しかしながら、それでもモータ60を作動させることによってモータ60の温度が上昇し得るため、本実施形態では、モータ60の作動を抑制するための抑制制御として、以下の(5)〜(9)の制御を行う。
(5)モータ60の温度を取得し、モータ60の温度が所定の温度閾値を超えた場合に、モータ60の温度に応じてモータ60の作動抑制が必要と判定して、各種制御における減圧制御でのW/C圧の減圧量を低減させる制御に切替える。これにより、リザーバ20、40へのブレーキ液の排出量を低減できるため、モータ60の作動頻度を低減させられ、モータ60の温度上昇を抑制することが可能となる。
(6)モータ60の温度を取得し、モータ60の温度に応じてブレーキ加圧制御の制御形態を設定する。上記(5)の制御によってモータ60の温度上昇を抑制できるが、モータ温度が所定の温度閾値以上に上昇した場合には、さらにモータ60の作動頻度を低下させるのが好ましい。このため、実行されるモータ加圧制御がTRCである場合、モータ温度が第1温度閾値以下であれば左右独立制御とし、第1温度閾値を超えると左右速度差制御に制御形態を切替えるようにする。
TRCでは、車輪速度センサの検出信号から演算される各車輪速度と推定車体速度との偏差が、加速スリップが発生していると想定される速度閾値を超えると、加速スリップを減少させるべく、制御対象輪のW/Cを加圧して制動力を発生させる。つまり、車輪速度が基準速度を上回った車輪について、車輪速度を抑制する制御を行っている。左右独立制御は、左右輪において加速スリップが発生した場合、左右輪それぞれ独立して制御対象輪のW/Cを加圧する制御形態であり、左右輪の両方において加速スリップが発生した場合には両方共にW/Cが加圧される。左右速度差制御は、左右輪のうち速度が速い方の車輪のみについて、W/Cを加圧する制御形態である。

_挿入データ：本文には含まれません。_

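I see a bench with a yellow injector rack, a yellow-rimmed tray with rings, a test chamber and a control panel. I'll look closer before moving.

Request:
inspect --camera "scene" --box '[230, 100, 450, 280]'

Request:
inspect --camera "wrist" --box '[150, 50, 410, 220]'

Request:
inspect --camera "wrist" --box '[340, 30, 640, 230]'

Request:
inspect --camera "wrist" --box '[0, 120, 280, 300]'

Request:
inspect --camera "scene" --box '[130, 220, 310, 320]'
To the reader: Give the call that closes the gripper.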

したがって、左右独立制御と比較して、左右速度差制御の場合には、制御対象輪としてW/Cが加圧される車輪が少なくなるため、全車輪トータルでのW/Cの加圧量が減少し、TRCの減圧制御においてリザーバ20、40に排出されるブレーキ液量も減少する。これにより、リザーバ20、40からのブレーキ液の吸出しを行うためのモータ60の作動頻度を低減でき、モータ60の温度上昇が抑制されて、ブレーキ加圧制御を長時間行えるようにすることが可能となる。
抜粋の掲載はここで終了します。